SOURCE TEXT:
▼▼▼
Optando pela modalidade narrativa, o cinema roubou da
literatura parte significativa da tarefa de contar histórias, tornando-se, de
início, um fiel substituto do folhetim romântico. E, apesar de experimentações
mais ousadas, como a "Avant-Garde" francesa da década de 1920, ou o
surrealismo cinematográfico, que buscaram fugir dessa linha, a narratividade continua
a ser o traço hegemônico da cinematografia.
Daí,
adaptar para o cinema ou para a televisão — meios reconhecidamente ligados à
cultura de massa — obras de autores como Shakeaspeare, Dostoiévski, Tolstói,
Balzac, Flaubert, Machado de Assis, Graciliano Ramos, Guimarães Rosa, para
citar apenas alguns nomes de relevo no panorama universal e nacional — equivale
a trazer para as mídias o prestígio da grande arte ou, no dizer de alguns,
tornar a arte erudita acessível ao grande público. Mas a adaptação de obras
literárias para o cinema e, posteriormente para a televisão -- meios que privilegiam a linha narrativa —
também não se tem feito sem conflitos, pois as adaptações resultam sempre em
empreendimentos insatisfatórios.
▲▲▲
GIVEN MATERIAL:
▼▼▼
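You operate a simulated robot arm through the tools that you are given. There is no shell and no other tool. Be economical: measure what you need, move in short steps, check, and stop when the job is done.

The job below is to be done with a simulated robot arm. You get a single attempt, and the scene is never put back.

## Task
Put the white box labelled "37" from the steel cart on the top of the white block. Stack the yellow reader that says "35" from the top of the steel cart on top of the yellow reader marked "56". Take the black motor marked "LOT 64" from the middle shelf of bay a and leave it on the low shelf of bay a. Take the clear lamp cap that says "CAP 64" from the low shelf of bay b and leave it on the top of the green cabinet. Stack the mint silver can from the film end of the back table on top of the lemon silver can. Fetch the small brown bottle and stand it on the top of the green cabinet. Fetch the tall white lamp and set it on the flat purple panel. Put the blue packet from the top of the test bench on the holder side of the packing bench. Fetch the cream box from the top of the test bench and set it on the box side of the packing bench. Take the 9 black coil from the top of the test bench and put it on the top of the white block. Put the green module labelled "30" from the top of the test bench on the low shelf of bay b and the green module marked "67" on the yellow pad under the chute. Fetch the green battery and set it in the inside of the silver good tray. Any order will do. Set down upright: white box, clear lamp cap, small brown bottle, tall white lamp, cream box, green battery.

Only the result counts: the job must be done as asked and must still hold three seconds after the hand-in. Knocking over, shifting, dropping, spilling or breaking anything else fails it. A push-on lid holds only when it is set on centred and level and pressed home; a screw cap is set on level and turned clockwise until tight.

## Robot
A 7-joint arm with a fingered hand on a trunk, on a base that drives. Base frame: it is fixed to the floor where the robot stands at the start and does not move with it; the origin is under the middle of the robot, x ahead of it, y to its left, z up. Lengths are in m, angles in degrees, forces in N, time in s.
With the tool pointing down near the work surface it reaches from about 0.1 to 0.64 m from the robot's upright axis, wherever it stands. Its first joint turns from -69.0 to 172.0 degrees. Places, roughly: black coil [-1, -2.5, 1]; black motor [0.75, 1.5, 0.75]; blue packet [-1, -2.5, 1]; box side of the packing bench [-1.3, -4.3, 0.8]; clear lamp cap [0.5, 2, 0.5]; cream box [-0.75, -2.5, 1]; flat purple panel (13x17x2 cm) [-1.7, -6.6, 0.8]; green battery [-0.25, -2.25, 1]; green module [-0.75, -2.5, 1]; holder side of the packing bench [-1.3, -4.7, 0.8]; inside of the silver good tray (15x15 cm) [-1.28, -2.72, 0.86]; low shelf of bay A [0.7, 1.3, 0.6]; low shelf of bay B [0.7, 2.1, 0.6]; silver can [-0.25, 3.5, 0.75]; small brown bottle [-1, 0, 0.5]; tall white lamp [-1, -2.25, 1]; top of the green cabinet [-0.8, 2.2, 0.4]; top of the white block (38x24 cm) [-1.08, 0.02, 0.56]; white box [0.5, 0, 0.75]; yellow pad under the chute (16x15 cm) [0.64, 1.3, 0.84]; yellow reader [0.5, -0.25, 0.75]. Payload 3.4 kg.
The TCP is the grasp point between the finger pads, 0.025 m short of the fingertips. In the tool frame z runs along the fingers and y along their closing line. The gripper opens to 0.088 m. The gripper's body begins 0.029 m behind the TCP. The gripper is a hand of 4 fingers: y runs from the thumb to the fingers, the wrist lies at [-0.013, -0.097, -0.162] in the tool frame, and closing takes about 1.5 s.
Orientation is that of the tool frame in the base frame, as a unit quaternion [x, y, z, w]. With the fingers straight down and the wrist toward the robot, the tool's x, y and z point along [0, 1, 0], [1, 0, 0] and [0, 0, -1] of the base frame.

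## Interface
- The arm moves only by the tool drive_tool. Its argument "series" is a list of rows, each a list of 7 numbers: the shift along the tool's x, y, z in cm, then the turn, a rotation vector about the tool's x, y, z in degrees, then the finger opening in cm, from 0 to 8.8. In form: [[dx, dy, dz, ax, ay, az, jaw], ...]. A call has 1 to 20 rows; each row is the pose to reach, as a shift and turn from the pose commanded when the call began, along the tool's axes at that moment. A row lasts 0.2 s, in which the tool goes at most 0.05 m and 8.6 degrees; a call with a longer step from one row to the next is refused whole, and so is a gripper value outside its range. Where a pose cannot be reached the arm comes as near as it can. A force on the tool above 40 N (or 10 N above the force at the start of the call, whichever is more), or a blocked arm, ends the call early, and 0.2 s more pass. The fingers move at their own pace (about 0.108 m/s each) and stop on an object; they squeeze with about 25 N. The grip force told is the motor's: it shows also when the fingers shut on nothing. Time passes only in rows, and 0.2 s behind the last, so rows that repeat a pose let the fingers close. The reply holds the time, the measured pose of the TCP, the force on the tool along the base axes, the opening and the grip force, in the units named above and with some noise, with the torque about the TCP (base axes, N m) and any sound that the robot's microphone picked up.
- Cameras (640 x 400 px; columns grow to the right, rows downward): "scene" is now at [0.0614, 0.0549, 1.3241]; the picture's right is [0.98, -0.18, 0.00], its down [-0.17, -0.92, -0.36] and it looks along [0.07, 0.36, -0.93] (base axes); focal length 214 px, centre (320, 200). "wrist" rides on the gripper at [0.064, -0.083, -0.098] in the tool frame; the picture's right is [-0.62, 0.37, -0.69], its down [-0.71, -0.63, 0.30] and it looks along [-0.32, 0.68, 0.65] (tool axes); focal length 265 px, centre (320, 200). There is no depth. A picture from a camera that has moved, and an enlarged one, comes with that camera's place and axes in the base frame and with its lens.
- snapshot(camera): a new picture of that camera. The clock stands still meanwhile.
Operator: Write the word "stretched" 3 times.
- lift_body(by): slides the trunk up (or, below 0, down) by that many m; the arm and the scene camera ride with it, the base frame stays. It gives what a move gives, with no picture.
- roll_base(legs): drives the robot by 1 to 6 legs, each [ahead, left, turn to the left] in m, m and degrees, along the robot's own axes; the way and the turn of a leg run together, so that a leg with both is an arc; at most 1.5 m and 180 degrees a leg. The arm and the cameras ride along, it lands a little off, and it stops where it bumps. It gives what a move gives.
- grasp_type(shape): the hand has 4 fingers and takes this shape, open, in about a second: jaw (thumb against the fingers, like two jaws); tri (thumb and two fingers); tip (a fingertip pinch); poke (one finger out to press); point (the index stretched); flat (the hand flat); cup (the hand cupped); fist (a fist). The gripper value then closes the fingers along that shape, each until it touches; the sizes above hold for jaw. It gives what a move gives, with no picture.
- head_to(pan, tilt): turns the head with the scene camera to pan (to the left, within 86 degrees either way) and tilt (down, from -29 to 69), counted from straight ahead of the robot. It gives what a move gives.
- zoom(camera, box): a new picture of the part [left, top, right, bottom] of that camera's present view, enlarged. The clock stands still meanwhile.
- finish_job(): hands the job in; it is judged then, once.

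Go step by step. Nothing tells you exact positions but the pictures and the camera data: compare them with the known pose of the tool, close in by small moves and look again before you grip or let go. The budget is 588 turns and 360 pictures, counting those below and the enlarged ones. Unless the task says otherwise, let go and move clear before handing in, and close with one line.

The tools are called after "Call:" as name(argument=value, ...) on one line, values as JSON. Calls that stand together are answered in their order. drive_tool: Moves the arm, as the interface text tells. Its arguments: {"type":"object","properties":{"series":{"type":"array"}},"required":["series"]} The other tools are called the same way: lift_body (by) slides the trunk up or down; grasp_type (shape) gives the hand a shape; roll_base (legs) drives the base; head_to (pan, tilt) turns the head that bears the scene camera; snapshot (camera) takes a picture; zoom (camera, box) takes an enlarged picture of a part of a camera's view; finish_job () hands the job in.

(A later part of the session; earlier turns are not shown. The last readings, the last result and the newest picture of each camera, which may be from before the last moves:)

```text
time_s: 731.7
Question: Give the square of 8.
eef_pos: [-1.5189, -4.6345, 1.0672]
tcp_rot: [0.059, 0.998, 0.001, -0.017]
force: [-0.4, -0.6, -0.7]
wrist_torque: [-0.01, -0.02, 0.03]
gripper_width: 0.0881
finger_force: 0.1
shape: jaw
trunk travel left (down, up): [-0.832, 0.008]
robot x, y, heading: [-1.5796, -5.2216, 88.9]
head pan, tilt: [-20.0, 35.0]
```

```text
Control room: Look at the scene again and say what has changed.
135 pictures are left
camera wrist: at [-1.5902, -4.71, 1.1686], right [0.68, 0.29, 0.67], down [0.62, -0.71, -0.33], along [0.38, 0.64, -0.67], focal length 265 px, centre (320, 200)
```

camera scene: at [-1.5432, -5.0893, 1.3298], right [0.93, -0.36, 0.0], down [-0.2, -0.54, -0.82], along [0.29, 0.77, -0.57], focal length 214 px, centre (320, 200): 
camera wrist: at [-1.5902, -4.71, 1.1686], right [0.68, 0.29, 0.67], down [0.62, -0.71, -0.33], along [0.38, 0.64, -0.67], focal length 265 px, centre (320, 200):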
▲▲▲
REQUIRED TASKS:
1. Reproduce the wording of the source text between "Optando pela modalidade" and "hegemônico da cinematografia.", with both ends included.
2. Keep the source text going from its last sentence.

SOLVED PROBLEMS:
1.
Optando pela modalidade narrativa, o cinema roubou da
literatura parte significativa da tarefa de contar histórias, tornando-se, de
início, um fiel substituto do folhetim romântico. E, apesar de experimentações
mais ousadas, como a "Avant-Garde" francesa da década de 1920, ou o
surrealismo cinematográfico, que buscaram fugir dessa linha, a narratividade continua
a ser o traço hegemônico da cinematografia.

2.
Não se pode negar que, principalmente em seu período
clássico, o cinema tenha procurado na aproximação com a literatura uma forma de
legitimar-se. E além das freqüentes adaptações de obras literárias para a tela,
tornou-se prática corrente, em particular naquele período, a contratação de
escritores como roteiristas. Assim é que, em Hollywood, notáveis escritores
como William Faulkner, Scott Fritzgerald, Aldous Huxley, Gore Vidal, James
Age,Nathanael West, dentre outros, tornaram-se os contadores de muitas
histórias que comoveram o grande público e garantiram o sucesso de vários
empreendimentos. Saber se tais roteiros traziam a marca da criação literária já
é uma outra questão, que talvez possa ser analisada a partir da postura de
alguns desses escritores-roteiristas. Faulkner, por exemplo, não fazia segredo
sobre a natureza de sua atividade em Hollywood: "Faço apenas o que me
dizem para fazer; é um emprego, e pronto."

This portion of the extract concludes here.